Le mou : délice de la détente
Dans les magazines de décoration, on voit de plus en plus d'assiettes à l'aspect mou, avec des bords comme pliés : de la céramique qui ressemble à du carton ramolli par trop de mayonnaise. Les canapés s'affaissent comme des boudins, avec des points de mousse partout. L'influence des années 70 se fait sentir, ainsi que l'attrait pour l'organique : les lampes se font blobs, les fauteuils moutons, les coussins nuages. On n'a pas l'audace de renouer avec le futon ou le fauteuil en plastique de l'époque, mais le textile gagne définitivement du terrain. On y voit la trace de la main, qui justifie des prix de plus en plus enlevés. Contrairement aux apparences, le rond n'est pas le moins solide : la courbe diffuse la pression sur l'objet et ce faisant, la neutralise. Une leçon par les temps qui courent.
À l'époque de l'introduction de l'électricité, on habillait les meubles de tissu. Le textile et le mou rassurent en camouflant les objets techniques et les contraintes matérielles qui les définissent. Un vieux réflexe de réconfort on ne peut plus naturel.
Illustration de cette tendance, le canapé des Bouroullec, le Ploum. Le meuble, voulu légèrement asymétrique, favorise l'enfoncement des chairs dans le tissu du dossier. Les deux frères évoquent alors, plus qu'un meuble, un nid, une attitude :
Nous voulions que le corps entier soit porté par la structure, un peu comme lorsqu'on se retrouve allongé dans des herbes hautes. Le Ploum vous enveloppe et en même temps vous donne une grande liberté de mouvement. C'est une forme libre dans laquelle on ne peut pas totalement maîtriser sa posture, ce qui envoie un grand signe de confiance aux autres.
Le textile sur les corps suit le même mouvement : même si les crop tops reviennent et redessinent la silhouette, la fluidité gagne du terrain, au moins dans les zones de télétravail. Géraldine Mosna-Savoye théorise sur le mou du jogging, qui s'avachit volontiers et ne marque pas la silhouette. En 2016, on pouvait encore lire un acteur danois se plaindre de se voir refuser l'entrée dans les restaurants chics en jogging de marque (il y avait pris goût en incarnant Borges au cinéma). Mais l'époque a changé. Un couturier peut bien se plaindre, dans Magazine Magazine, que les femmes n'ont plus de maintien et ne savent plus "porter" les vêtements ; le refus des contraintes et des coutures qui grattent progresse en même temps que la reconnaissance des sensibilités individuelles. Même le Elle entreprend de longues descriptions lyriques du plaid ("LE PLAID, couverture luxueuse et rassurante nous sert de manteau d’intérieur. On peut même la ceinturer pour en faire un habit majestueusement enveloppant").

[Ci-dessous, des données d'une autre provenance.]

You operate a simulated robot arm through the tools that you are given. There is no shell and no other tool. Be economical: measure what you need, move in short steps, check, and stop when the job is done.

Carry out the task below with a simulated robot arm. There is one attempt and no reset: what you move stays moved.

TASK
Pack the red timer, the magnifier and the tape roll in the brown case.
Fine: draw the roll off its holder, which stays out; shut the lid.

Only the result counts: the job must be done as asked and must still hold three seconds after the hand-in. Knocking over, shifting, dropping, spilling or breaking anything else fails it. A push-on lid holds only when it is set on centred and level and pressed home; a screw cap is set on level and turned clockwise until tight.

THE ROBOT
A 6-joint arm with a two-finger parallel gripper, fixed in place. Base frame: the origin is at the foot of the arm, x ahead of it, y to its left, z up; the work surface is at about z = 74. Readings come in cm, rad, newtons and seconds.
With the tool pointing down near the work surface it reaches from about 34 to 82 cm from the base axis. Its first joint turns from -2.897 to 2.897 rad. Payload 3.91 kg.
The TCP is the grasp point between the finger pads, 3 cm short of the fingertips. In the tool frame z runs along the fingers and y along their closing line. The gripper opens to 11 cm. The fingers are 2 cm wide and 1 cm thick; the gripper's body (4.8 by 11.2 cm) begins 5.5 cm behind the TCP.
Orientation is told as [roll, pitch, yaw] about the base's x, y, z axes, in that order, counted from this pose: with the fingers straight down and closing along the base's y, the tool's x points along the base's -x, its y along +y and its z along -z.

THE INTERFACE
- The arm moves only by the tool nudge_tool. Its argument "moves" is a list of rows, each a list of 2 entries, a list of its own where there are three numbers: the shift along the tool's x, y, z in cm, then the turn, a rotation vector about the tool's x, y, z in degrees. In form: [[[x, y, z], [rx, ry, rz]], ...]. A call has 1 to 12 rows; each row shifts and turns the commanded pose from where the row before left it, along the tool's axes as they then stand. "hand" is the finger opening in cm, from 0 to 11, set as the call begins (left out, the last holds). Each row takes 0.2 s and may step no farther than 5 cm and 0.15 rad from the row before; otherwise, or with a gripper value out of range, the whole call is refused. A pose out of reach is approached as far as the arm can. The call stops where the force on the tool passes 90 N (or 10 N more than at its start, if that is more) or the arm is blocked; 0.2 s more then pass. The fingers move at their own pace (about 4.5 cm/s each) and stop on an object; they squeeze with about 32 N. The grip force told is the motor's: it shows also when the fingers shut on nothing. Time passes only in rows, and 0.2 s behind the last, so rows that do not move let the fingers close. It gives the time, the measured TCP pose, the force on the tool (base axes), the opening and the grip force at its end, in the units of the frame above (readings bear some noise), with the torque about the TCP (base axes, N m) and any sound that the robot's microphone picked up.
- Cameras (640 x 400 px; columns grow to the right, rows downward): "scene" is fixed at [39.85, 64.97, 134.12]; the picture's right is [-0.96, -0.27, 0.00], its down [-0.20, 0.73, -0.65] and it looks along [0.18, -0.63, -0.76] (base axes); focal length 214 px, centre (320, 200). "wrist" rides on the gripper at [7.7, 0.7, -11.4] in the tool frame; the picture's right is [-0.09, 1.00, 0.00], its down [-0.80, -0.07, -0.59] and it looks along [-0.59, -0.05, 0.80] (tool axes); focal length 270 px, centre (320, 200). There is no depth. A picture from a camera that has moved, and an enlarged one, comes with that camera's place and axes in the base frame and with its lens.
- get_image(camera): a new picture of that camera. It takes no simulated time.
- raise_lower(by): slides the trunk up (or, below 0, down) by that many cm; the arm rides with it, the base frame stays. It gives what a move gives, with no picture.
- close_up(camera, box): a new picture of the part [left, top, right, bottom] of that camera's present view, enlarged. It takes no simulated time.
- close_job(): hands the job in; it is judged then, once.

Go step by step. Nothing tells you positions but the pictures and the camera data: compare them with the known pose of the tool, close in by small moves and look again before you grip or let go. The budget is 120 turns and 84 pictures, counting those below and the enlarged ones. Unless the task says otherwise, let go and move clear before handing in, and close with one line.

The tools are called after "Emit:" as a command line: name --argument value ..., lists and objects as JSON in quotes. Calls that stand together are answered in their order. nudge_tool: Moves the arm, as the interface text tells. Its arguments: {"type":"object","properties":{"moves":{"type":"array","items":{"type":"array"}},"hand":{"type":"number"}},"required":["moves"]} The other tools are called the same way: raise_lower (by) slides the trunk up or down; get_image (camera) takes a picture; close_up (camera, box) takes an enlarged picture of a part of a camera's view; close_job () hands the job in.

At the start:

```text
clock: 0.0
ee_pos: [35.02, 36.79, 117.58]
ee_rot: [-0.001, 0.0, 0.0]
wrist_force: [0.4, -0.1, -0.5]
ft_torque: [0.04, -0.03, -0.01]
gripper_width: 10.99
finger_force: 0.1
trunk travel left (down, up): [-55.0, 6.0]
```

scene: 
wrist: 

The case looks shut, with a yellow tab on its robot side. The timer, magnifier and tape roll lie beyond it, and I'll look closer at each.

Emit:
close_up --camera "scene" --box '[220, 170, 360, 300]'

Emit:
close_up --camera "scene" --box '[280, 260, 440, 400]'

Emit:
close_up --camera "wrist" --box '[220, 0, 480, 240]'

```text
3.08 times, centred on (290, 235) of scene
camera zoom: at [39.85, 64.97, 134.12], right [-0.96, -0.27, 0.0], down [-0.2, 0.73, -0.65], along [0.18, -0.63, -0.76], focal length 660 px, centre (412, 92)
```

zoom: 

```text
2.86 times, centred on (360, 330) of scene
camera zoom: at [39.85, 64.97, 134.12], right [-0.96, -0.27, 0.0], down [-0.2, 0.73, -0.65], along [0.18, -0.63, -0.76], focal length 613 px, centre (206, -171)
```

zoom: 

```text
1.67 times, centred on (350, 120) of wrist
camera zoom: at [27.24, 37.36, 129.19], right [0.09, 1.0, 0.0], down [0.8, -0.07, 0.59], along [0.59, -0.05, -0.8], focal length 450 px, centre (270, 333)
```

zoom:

Déjà, dans les années 70, l'égérie Victoire, devenue styliste, décrivait son émancipation par le mou :
"Quand j'étais directrice chez Saint Laurent, il m'obligeait à venir engoncée dans des robes montantes, les poignets et le cou emprisonnés. Si je portais jupe plissée, bottes et pull over, il me disait : "Victoire, t'as l'air d'un boudin." Lorsque j'ai quitté Saint-Laurent, j'ai créé ce qu'il appelait la mode boudin".
N'en déplaise aux misogynes, nous sommes toutes #Modeboudin.
Le mou : débâcle ou souplesse ?
Dans un vieux numéro d'Actuel des années 80, j'ai découpé un paragraphe fascinant sur la Koukoulina, de la glace à rien sur laquelle on peut verser du coulis chocolat. Le mou et le creux s'y recoupent : on poursuit le goût dans la texture à défaut d'y retrouver l'authenticité qu'on cherchait. Le mou régressif est souvent sans goût précis, c'est la bouillie qu'on y recherche. Un spécialiste culinaire explique ce que satisfait le consommateur dans la nourriture hyper-transformée, méconnaissable, industrielle :
'“C'est la théorie du goût creux (comme pour la crème Montblanc ou les fromages emballés en tranches individuelles). Moins un aliment a de goût, plus vous en consommez. Vous en mangez jusqu'à ce que vous reconnaissiez un goût. Prenez le camembert industriel. Vous ne vous arrêtez d'en manger que lorsque vous êtes écoeurés par le sucre et la graisse longtemps masqués par un goût d'amidon. Vous avez vainement cherché à retrouver le goût de la vache normande.”
On se remplit du mou, mais avec du vide. Les contours mous des choses nous échappent. Si le surréalisme gagne aujourd'hui en cote sur le marché de l'art, si le maximalisme revient en décoration, c'est aussi pour répondre à la fluidité des contours du monde, dont les règles et les qualités nous échappent de plus en plus.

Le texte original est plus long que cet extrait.